Saved data entries
---

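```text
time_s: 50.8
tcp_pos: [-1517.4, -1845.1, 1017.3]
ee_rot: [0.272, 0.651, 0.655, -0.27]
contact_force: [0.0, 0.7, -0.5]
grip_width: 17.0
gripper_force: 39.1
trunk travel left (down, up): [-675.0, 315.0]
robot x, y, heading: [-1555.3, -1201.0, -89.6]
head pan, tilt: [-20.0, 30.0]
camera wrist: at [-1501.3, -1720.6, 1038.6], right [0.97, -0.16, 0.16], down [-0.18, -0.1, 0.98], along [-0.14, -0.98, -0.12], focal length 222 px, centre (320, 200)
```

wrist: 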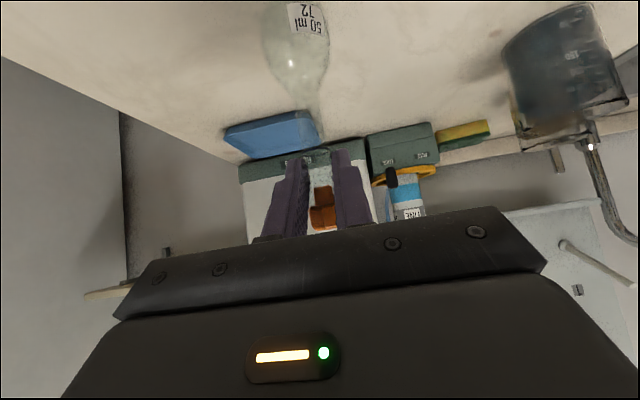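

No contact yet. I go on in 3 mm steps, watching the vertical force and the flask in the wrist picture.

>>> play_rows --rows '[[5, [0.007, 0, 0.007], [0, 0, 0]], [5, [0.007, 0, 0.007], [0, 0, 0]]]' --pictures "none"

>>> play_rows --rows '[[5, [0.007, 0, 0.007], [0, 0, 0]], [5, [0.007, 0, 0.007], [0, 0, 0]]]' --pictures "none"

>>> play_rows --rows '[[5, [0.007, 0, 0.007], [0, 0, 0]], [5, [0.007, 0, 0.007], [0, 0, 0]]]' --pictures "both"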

---

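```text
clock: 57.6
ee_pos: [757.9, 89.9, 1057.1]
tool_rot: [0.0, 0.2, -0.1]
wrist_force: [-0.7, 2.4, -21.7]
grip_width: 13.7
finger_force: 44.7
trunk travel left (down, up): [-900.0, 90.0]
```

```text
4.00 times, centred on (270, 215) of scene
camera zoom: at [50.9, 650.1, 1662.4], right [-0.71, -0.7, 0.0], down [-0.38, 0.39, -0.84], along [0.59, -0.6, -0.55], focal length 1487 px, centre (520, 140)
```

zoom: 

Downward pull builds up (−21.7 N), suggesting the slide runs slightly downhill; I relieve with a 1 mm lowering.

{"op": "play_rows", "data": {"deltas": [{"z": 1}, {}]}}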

---

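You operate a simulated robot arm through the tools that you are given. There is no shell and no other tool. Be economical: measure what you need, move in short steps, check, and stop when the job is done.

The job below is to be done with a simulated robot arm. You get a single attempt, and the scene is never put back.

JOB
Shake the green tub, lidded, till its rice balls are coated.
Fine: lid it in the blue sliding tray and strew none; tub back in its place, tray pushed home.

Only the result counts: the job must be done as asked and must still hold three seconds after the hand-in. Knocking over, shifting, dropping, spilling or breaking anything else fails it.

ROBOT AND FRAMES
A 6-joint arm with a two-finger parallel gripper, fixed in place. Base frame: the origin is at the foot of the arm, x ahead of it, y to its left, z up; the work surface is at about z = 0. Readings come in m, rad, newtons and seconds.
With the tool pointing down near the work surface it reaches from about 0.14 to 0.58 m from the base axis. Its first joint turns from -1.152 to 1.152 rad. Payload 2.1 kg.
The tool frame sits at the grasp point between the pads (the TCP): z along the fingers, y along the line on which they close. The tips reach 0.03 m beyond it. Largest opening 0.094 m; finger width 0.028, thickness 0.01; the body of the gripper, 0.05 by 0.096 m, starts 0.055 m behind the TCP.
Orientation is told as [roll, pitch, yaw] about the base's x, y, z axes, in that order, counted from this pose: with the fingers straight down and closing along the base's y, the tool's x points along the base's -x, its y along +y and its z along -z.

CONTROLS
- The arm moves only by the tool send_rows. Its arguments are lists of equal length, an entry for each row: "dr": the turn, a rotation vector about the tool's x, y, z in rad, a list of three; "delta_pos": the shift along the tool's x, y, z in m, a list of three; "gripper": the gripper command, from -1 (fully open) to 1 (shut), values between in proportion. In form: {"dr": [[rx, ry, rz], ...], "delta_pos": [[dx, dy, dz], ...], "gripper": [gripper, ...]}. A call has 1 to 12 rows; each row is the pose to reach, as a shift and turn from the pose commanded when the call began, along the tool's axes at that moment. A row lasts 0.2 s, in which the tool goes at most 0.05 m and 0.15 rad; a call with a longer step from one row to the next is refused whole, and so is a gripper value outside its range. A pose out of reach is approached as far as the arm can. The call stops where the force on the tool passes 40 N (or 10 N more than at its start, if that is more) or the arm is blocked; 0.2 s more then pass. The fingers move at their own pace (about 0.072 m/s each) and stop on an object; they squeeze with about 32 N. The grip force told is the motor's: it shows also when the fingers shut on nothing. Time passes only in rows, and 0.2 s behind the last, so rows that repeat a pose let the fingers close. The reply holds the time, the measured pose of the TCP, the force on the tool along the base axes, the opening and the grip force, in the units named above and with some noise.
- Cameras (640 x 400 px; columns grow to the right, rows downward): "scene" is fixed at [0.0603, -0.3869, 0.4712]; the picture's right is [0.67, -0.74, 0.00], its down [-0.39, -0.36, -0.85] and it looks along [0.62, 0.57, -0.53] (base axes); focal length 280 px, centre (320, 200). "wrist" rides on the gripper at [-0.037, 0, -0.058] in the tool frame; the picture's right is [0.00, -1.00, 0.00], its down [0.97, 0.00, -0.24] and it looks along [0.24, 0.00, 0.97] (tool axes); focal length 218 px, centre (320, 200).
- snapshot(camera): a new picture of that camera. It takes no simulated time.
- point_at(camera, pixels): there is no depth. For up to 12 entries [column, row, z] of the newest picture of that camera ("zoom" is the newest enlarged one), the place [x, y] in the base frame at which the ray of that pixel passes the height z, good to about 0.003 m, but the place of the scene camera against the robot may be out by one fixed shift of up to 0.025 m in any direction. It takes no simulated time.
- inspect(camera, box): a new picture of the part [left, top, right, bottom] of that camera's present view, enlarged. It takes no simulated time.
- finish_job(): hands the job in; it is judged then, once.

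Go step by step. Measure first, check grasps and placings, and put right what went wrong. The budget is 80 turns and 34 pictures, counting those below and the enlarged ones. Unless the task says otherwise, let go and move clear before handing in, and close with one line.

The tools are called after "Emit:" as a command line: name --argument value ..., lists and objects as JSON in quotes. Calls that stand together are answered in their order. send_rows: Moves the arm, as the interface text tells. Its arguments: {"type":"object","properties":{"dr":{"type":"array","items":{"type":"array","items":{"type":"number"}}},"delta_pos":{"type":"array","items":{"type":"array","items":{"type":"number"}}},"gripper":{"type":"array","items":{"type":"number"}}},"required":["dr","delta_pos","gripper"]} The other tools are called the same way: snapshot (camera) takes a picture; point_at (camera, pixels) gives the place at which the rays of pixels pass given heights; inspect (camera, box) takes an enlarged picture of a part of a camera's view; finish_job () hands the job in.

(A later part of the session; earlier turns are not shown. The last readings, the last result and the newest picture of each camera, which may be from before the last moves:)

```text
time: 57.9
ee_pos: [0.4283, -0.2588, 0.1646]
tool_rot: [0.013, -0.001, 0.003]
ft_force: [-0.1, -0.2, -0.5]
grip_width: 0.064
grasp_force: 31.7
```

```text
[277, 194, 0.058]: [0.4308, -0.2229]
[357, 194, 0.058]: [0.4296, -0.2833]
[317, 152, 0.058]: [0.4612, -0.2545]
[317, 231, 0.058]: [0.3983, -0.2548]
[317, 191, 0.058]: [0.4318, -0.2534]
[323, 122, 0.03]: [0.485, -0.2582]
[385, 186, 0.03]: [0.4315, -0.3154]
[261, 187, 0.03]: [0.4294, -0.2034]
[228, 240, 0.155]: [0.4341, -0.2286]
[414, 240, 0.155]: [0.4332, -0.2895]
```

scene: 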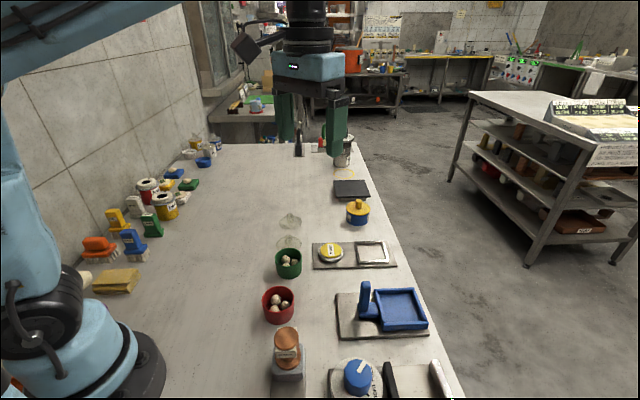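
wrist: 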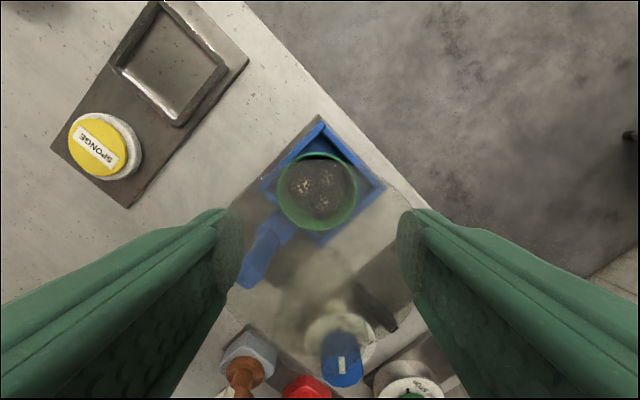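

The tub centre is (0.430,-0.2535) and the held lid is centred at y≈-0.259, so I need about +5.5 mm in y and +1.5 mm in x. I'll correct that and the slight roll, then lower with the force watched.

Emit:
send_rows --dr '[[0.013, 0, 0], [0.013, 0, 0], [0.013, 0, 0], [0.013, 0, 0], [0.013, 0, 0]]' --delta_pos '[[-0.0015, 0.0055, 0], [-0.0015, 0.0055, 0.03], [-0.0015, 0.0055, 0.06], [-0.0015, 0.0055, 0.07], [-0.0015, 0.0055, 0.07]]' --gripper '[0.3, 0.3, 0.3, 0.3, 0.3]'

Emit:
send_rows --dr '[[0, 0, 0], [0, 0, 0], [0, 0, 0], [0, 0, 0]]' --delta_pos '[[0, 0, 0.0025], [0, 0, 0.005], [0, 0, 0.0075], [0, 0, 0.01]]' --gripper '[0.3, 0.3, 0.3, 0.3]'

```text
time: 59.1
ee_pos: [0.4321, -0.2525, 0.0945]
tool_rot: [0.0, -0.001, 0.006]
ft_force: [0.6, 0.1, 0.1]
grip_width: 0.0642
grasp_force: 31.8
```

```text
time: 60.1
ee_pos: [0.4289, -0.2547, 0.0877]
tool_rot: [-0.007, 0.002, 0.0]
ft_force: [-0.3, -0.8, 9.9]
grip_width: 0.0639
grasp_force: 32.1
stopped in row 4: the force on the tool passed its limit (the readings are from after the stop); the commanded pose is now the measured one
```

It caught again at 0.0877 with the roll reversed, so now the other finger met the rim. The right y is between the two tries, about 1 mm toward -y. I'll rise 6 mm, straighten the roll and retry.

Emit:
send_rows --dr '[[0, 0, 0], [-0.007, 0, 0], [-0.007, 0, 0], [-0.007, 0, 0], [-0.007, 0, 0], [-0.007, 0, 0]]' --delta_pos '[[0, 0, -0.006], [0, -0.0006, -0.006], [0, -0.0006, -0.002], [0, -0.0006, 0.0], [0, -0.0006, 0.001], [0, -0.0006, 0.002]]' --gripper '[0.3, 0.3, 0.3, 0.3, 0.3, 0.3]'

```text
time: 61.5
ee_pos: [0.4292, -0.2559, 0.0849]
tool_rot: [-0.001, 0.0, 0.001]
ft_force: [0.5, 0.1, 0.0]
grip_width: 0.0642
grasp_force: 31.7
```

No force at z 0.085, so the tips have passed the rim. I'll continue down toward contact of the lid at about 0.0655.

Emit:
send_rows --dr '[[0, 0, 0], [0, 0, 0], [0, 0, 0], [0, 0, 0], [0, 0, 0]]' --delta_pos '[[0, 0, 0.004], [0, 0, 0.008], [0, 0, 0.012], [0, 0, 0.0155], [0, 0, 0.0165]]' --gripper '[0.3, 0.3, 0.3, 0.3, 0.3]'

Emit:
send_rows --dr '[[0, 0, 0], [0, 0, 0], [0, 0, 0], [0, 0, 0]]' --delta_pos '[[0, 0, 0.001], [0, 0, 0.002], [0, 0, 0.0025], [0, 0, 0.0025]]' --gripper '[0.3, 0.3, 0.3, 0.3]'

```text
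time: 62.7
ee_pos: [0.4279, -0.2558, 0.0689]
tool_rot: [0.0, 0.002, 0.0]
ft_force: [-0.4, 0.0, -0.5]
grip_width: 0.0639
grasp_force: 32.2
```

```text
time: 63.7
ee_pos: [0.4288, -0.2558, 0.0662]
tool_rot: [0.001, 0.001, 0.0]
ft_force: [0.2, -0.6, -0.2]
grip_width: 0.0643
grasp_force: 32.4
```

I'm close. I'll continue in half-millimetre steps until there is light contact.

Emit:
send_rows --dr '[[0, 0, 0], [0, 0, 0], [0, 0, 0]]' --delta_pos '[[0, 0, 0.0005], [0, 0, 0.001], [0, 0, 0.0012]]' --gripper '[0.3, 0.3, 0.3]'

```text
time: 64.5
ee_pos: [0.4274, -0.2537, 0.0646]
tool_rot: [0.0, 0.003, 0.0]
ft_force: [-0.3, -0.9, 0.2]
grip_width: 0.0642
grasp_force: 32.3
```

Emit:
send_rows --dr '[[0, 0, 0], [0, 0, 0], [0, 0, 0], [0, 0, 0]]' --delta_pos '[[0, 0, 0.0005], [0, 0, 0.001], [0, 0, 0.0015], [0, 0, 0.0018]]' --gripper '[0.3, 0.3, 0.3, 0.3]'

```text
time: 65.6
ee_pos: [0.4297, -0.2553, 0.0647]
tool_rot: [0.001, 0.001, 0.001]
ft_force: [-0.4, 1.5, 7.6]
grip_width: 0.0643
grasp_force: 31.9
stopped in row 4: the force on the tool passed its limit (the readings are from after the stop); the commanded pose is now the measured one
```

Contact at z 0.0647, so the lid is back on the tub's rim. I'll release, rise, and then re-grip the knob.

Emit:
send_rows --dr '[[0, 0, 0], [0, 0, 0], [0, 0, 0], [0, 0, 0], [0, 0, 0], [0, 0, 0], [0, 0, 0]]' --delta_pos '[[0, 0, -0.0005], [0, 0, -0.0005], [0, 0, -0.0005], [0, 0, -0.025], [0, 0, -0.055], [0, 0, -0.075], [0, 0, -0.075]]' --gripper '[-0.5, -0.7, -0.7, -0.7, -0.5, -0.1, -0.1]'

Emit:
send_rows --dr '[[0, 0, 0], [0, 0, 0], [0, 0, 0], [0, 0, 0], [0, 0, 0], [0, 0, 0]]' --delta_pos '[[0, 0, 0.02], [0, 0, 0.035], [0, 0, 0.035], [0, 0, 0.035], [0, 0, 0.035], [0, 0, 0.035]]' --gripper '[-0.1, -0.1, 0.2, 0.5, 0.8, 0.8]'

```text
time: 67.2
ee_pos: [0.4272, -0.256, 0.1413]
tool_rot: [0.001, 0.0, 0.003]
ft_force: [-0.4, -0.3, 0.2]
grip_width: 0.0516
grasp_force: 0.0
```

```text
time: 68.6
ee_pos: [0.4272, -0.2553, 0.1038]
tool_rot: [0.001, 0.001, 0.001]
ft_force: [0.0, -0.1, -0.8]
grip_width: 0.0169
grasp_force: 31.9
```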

---

__THE PROBLEM__
Provide only the count of lines in the material above that hold the word "trunk".

__SOLUTION TO THE EXERCISE__
2